Start Data segment
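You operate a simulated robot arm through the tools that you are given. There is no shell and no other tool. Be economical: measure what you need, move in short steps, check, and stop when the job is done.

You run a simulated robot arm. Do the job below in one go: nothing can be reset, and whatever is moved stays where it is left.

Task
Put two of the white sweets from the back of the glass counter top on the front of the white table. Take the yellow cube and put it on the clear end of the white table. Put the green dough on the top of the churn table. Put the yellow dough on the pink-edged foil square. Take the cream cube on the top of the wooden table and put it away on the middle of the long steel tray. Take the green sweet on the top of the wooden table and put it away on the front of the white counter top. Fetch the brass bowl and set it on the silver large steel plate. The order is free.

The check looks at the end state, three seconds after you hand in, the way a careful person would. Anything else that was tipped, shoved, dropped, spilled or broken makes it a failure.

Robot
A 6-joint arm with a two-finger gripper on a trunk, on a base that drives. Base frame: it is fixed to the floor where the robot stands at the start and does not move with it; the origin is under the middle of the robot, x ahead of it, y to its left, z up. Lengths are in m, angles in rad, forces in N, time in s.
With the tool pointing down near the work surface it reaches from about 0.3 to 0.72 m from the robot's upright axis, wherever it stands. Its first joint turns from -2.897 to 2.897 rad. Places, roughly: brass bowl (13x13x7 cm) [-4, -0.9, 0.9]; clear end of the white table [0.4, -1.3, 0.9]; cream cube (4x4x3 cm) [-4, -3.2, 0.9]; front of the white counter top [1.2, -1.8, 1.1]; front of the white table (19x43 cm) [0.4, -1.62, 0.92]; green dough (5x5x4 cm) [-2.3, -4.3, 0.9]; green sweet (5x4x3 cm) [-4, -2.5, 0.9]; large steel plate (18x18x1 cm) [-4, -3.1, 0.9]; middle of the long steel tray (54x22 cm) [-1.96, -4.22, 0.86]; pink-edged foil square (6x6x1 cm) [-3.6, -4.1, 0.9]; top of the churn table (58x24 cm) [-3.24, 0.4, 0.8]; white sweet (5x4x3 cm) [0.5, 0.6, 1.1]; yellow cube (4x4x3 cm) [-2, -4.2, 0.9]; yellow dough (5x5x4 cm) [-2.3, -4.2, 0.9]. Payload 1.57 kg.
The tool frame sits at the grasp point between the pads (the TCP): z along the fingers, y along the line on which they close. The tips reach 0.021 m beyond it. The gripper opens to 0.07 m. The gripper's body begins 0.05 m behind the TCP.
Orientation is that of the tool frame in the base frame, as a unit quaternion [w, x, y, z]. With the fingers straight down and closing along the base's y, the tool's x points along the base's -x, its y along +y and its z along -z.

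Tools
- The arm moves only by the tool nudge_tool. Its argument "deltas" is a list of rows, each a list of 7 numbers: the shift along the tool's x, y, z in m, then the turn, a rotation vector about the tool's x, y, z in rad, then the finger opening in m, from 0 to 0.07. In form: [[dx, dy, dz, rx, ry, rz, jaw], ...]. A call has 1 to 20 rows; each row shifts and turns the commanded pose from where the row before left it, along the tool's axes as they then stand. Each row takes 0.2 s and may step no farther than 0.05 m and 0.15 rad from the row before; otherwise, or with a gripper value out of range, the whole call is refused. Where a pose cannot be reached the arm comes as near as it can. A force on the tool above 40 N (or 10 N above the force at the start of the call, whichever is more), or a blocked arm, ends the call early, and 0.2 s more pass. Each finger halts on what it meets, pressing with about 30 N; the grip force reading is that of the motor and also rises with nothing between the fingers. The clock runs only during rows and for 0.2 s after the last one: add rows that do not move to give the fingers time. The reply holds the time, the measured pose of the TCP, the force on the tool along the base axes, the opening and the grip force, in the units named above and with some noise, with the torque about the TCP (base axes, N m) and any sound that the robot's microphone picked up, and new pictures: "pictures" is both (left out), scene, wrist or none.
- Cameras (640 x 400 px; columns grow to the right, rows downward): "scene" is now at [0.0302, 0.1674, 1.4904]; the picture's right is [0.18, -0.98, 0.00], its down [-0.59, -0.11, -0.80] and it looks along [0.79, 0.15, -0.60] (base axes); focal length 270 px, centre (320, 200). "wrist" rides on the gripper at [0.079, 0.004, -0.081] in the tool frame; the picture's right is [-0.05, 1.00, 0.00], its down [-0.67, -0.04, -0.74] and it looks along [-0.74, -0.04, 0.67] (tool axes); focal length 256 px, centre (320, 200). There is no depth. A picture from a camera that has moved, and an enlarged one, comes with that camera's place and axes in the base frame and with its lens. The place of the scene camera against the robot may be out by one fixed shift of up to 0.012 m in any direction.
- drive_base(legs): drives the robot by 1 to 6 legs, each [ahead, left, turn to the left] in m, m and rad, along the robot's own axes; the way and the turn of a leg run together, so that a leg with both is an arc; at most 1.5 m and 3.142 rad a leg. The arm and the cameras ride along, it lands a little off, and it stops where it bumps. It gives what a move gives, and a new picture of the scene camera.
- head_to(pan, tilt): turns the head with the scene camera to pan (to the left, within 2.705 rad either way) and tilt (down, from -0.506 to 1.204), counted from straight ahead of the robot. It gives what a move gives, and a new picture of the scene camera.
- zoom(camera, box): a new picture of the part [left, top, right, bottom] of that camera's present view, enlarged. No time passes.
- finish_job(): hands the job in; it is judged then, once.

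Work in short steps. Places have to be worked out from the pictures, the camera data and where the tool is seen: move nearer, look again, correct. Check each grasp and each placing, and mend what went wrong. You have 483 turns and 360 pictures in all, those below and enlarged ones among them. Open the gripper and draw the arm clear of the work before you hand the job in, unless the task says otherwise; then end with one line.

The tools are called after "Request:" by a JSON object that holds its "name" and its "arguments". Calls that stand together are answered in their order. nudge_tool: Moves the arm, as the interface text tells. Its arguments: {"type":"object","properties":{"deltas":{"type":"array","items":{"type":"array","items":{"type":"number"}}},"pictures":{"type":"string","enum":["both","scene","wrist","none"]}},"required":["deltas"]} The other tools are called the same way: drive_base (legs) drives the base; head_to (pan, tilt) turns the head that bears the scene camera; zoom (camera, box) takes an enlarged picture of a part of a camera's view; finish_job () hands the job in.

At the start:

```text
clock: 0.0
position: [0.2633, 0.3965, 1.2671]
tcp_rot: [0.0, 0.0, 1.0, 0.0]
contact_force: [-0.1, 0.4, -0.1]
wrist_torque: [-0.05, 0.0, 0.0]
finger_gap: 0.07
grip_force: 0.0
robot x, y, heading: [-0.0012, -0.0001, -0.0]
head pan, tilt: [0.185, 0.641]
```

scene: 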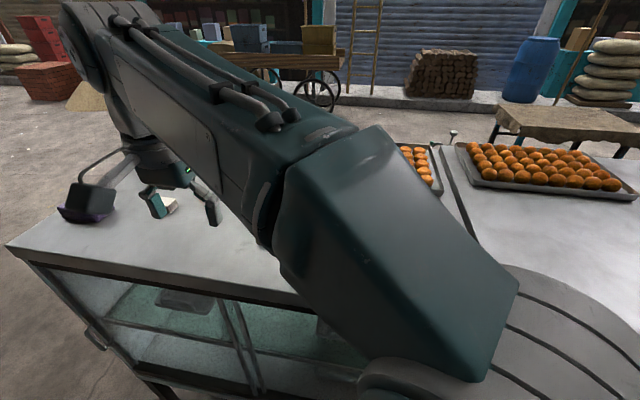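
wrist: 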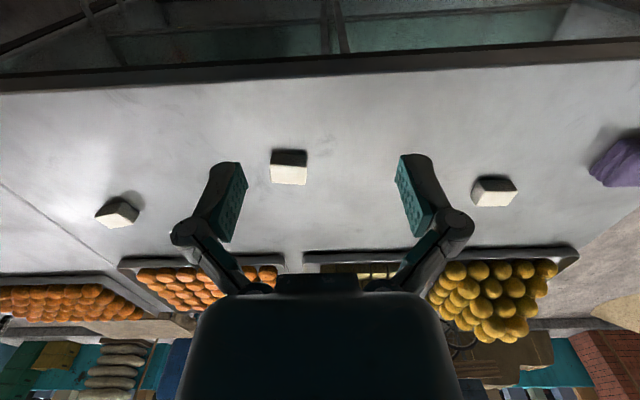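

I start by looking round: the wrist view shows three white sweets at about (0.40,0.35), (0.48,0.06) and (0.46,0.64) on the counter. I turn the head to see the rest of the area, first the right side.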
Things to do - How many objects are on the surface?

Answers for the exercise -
End Data segment
Start Text
And I hate uber for their business tactics
Perhaps someone can sue eBay; surely there aren't enough eBay sellers selling wheelchairs. Hell, sue the car manufacturers; not enough people are buying wheelchair-accessible vehicles. Sue the government! Wheelchair-accessible vehicles should have been mandated by law.
I think there are still too many jobs left in the USA, more jobs must go somewhere else. More jobs need to leave the country that punishes people for building businesses that is my opinion.
In my *NOT SO HUMBLE OPINION* all of this government oppression that allows somebody with a disability to sue a company for not providing that person with some extra entitlements that other customers do not receive. This is government oppression, this is violation of property rights, this is theft and economic destruction.
Jobs and businesses in general need to leave and go some place where people who start businesses are not treated as fucking second class citizens because they start a business.
There shouldn't be any income or wealth taxes, there shouldn't be any idiotic ideas about providing people with disabilities with entitlements at the expense of the businesses that are doing whatever they can but not necessarily catering to a particular segment of the population.
I should be within my full rights to start a company catering specifically to women or specifically to men or specifically to children or specifically to people without disabilities or specifically to people with disabilities or any mix of the above. People of any specific age or race or colour or culture or language, etc., anybody should be able to start a company catering to a specific subset of people. Catering to gays, catering to not gays, catering to people who only have any one arm and their left ear but not necessarily people with both ears.
Government creates these entitlements that destroy any ability and even desire to do business in such environment.
You can't handle the truth.
Curb cuts, ramps, accessible stalls, or my favorite, Section 508. The hubris of the ADA was that we could afford this colossal waste. Meanwhile, the economic participation of disabled workers has dropped by 50% since 1981. The implication being that the huge expenditure on infrastructure was a waste, since almost half preferred being on the dole and not taking advantage of the infrastructure.
The next time I see someone with a wheelchair using one of the curb cuts in my town, will be the first.
HBI's Law: Frequency of calling others Nazis is directly correlated with the likelihood of the accuser being Communist.
I'm not posting sarcastically. The market will address this. Or government feel-good programs. We spend ridiculous amounts of money to accommodate handicaps because we believe the word "handicap" is evil, yet we make no special accommodations for, e.g., stupid people. I sympathize with the differently-abled -- I really and truly do! -- but the economic well-being of an Uber driver trumps your claim to universal access to someone else's private property. By being a dick and suing, you're ruining someone's life. And face it, someone making a living from Uber is just as disadvantaged as you, otherwise he'd be an engineer or marketing executive or doctor or something (allowing that some people really do just like to be Uber drivers, or are earning "extra" money). By complaining about equal access, you're fucking up someone's life.
--Jim (me)
Uber is dependent on people using their own cars. Most people don't have wheelchair accessible cars, and those who do aren't likely to be willing to use that vehicle to drive some random stranger around.
If the Equal Rights Center is that upset, perhaps they can provide vehicles and drivers and create their own service instead of pointing fingers and filing lawsuits.
Go on, citizen, stamp the vote card. R or D, your choice.
Call out the SJW ADA brigade!
The ERC should sue the entire world for not being hand-accessible!
End Text
Things to do -
1 – Could you quote the text from "I'm not posting" up to and including "up someone's life."?
2 – Pick up the text at the point where it stops and go on.

Answers for the exercise -
1 –
I'm not posting sarcastically. The market will address this. Or government feel-good programs. We spend ridiculous amounts of money to accommodate handicaps because we believe the word "handicap" is evil, yet we make no special accommodations for, e.g., stupid people. I sympathize with the differently-abled -- I really and truly do! -- but the economic well-being of an Uber driver trumps your claim to universal access to someone else's private property. By being a dick and suing, you're ruining someone's life. And face it, someone making a living from Uber is just as disadvantaged as you, otherwise he'd be an engineer or marketing executive or doctor or something (allowing that some people really do just like to be Uber drivers, or are earning "extra" money). By complaining about equal access, you're fucking up someone's life.

2 –
I mean, it really isn't - mountains, rivers, beaches - all that crap should be mandated to be accessible.
It's almost like being handicapped sucks, and means you can't do most of the things un-handicapped people can do.
-Styopa
Taxi licenses and monied interests are the reason why Uber is being shat on from a great height.
I mean it was possible that some of the shit they've gotten was deserved, but if they keep getting yet more whooshed goalposts of what they're mandated to do, that option rapidly disappears.
And if a car cannot physically take a wheelchair user then it's not Uber or the person not employed by Uber in a non-specifically-designed car used in a not-specifically-requested request pick-up fault that the ride was not able to complete.
If I book a "real taxi" then if I do not point out how many people there are or the need for wheelchair access, then the taxi company can be completely exonerated of any wrongdoing if they turn up with a vehicle that cannot take on the commission, because the fault would be mine. Meanwhile if I DO state the specific needs and they turn up without suitable transport, they ARE culpable for failing to supply the contracted service. And I'm pretty sure that the Yellow Cab style taxis would not be faulted for being non-wheelchair-friendly, because that is the format of the vehicle they use. And that transport of the disabled like this is done by different formatted cabs that re minivan or similar (even bespoke) configuration.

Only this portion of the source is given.